• **Objective**
Write out the whole source text again, unchanged.

• **Information provided**
********************
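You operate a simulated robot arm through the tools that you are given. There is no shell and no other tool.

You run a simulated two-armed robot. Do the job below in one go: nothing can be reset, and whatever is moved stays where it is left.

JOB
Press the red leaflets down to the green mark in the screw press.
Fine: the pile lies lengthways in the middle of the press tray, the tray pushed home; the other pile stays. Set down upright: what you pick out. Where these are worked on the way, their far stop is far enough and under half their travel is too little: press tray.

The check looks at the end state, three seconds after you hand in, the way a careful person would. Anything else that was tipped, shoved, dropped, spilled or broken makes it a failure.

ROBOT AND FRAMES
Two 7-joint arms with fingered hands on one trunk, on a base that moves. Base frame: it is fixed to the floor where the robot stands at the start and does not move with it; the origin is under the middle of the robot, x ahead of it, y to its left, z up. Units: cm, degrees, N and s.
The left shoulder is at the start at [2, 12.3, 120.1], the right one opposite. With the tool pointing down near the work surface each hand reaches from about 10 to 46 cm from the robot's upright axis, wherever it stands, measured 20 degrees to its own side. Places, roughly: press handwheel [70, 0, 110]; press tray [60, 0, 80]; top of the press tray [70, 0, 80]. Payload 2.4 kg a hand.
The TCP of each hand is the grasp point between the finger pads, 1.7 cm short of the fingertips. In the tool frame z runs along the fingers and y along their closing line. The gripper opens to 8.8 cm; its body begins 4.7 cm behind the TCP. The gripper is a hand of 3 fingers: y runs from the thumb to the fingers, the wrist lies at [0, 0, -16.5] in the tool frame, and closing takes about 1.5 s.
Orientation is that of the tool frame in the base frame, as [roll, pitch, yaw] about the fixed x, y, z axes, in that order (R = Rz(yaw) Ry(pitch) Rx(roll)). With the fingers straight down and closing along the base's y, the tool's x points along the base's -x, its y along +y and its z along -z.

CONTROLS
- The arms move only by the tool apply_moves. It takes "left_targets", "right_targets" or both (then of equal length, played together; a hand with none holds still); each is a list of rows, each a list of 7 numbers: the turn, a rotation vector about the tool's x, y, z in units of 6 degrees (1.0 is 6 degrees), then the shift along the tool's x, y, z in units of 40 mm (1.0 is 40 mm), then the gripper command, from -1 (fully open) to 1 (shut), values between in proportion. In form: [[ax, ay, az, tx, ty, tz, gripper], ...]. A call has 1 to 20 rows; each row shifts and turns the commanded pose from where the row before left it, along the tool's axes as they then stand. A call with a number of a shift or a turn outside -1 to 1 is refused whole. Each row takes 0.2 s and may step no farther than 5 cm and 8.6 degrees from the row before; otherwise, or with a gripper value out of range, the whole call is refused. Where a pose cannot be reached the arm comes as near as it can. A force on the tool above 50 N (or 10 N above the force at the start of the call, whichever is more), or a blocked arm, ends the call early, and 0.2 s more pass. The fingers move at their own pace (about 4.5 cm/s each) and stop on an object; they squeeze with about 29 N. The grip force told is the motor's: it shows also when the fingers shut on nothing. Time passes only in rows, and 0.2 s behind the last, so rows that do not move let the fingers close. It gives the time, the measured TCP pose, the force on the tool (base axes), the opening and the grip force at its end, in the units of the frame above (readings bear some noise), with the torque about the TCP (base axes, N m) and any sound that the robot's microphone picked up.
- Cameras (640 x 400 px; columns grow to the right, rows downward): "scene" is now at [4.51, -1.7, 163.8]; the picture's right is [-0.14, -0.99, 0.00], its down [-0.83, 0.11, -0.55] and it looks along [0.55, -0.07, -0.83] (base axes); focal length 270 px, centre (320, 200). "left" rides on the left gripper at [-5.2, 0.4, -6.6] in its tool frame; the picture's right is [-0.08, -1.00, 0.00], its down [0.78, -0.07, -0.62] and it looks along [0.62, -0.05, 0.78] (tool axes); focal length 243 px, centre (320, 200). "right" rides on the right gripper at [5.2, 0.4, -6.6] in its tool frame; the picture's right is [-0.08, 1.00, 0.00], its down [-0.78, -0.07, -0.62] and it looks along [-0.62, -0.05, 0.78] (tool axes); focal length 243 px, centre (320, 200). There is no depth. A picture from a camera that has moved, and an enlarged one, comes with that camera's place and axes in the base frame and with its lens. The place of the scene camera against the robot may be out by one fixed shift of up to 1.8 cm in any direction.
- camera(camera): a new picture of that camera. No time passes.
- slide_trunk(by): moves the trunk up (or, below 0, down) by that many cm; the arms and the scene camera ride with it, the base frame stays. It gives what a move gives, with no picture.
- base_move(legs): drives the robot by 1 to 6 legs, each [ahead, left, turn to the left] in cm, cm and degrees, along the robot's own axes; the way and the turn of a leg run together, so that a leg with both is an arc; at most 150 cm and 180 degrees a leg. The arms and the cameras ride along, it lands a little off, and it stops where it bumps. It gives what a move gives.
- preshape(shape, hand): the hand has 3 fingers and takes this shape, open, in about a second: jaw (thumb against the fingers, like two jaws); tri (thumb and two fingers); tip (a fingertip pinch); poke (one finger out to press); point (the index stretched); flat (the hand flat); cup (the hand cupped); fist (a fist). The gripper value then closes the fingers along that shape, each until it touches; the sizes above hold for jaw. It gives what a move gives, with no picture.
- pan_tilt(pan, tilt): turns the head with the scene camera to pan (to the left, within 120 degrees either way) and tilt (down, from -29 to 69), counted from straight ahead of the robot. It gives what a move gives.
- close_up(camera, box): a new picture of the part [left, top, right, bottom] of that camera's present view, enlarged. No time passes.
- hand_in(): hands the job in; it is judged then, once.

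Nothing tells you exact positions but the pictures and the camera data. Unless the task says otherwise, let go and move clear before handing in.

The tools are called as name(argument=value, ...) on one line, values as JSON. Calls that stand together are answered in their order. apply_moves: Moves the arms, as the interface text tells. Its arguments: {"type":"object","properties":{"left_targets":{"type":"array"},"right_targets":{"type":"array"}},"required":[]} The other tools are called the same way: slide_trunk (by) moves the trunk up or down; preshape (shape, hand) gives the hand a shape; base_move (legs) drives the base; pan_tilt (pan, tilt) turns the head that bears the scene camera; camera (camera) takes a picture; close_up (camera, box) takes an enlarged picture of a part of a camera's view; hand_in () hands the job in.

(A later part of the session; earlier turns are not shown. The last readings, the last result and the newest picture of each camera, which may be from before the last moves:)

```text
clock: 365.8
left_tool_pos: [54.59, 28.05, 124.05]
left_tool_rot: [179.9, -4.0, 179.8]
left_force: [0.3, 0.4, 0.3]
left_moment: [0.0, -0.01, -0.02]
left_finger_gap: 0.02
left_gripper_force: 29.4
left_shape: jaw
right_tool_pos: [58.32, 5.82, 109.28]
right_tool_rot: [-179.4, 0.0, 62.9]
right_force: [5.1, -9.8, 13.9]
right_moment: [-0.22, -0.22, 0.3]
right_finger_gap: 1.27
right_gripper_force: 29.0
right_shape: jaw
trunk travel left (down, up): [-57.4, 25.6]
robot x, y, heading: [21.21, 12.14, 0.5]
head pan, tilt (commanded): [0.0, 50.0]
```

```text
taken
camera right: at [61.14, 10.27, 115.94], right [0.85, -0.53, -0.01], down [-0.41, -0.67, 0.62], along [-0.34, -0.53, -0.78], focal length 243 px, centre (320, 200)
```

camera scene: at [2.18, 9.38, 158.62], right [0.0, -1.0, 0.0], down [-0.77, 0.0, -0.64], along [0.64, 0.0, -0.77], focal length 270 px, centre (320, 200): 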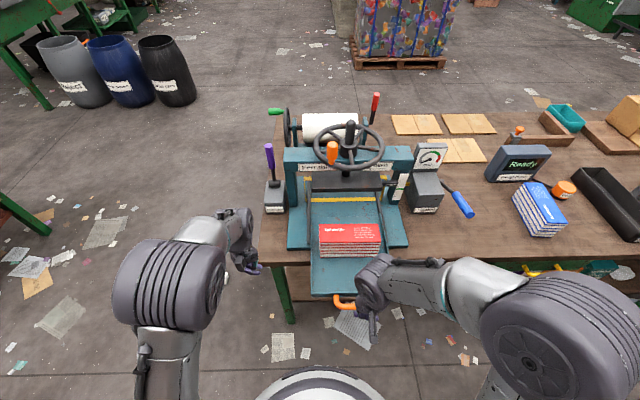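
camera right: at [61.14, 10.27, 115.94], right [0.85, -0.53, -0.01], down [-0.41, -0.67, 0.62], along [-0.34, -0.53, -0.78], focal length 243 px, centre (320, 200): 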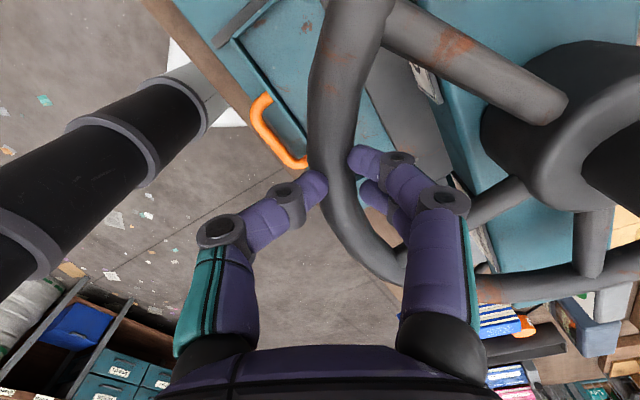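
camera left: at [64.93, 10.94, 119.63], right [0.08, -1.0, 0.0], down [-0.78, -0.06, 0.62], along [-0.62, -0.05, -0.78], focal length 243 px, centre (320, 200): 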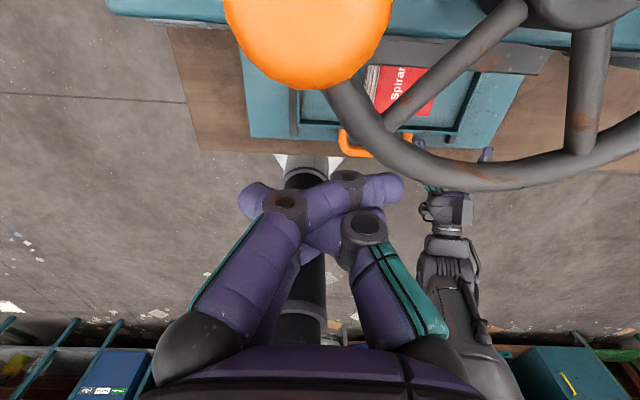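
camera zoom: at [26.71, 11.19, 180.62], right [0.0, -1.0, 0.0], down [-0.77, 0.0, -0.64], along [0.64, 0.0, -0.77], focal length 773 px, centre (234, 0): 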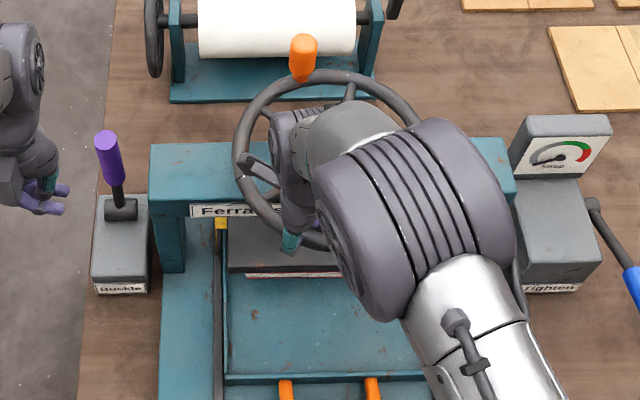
********************
• **Source text**

Tuesday, December 02, 2008

Bloody BAD Mood

Once again.. i am f*&*king pissed today.... after looking at some substandard work of some asshole. only if this bloody arse is not on my team.. i hope she would jus F*off from the surface of earth.. if her lousy work will not affect my grade, i cant be bothered how shitty her work is.. but the fact is that her shitty piece of work ig going to affect mine too... as it's all in together... why is she sooo navie/ stupid/ idiotic / moronic and.... i cant think of anything else to decribe her.. she is hopeless! me and my other mate have saved her some many times from projects to projects.... yet she still expect us to continue to help her.. cos it's "teamwork"= "U work I slack".. wtf! so more this bloody idiotic person thinks she deserve a second upper... OMG! can't she just wake up to reality that she is not worth that grade? can someone just wake her up... she should be happy with just a pass grade for her degree.. cos that's her standard! i'm not impressed by her 'intelligence' (if it exists) and work at all.... if she really happens to get second upper (cos' she is somewhat always lucky) i think the system sucks! and it does not do justise to others in the same system... she is simply hopeless... pls wake up ya!! i cant believe that U think u deserve a second upper.. omg... U're hopeless... BUT thank God.. U're simply always lucky in life.. lucky to have people to help u in your life.. plan for u and cover up yr deficiency.. other than that... U're worthless..
********************
• **Complete response**
Tuesday, December 02, 2008

Bloody BAD Mood

Once again.. i am f*&*king pissed today.... after looking at some substandard work of some asshole. only if this bloody arse is not on my team.. i hope she would jus F*off from the surface of earth.. if her lousy work will not affect my grade, i cant be bothered how shitty her work is.. but the fact is that her shitty piece of work ig going to affect mine too... as it's all in together... why is she sooo navie/ stupid/ idiotic / moronic and.... i cant think of anything else to decribe her.. she is hopeless! me and my other mate have saved her some many times from projects to projects.... yet she still expect us to continue to help her.. cos it's "teamwork"= "U work I slack".. wtf! so more this bloody idiotic person thinks she deserve a second upper... OMG! can't she just wake up to reality that she is not worth that grade? can someone just wake her up... she should be happy with just a pass grade for her degree.. cos that's her standard! i'm not impressed by her 'intelligence' (if it exists) and work at all.... if she really happens to get second upper (cos' she is somewhat always lucky) i think the system sucks! and it does not do justise to others in the same system... she is simply hopeless... pls wake up ya!! i cant believe that U think u deserve a second upper.. omg... U're hopeless... BUT thank God.. U're simply always lucky in life.. lucky to have people to help u in your life.. plan for u and cover up yr deficiency.. other than that... U're worthless..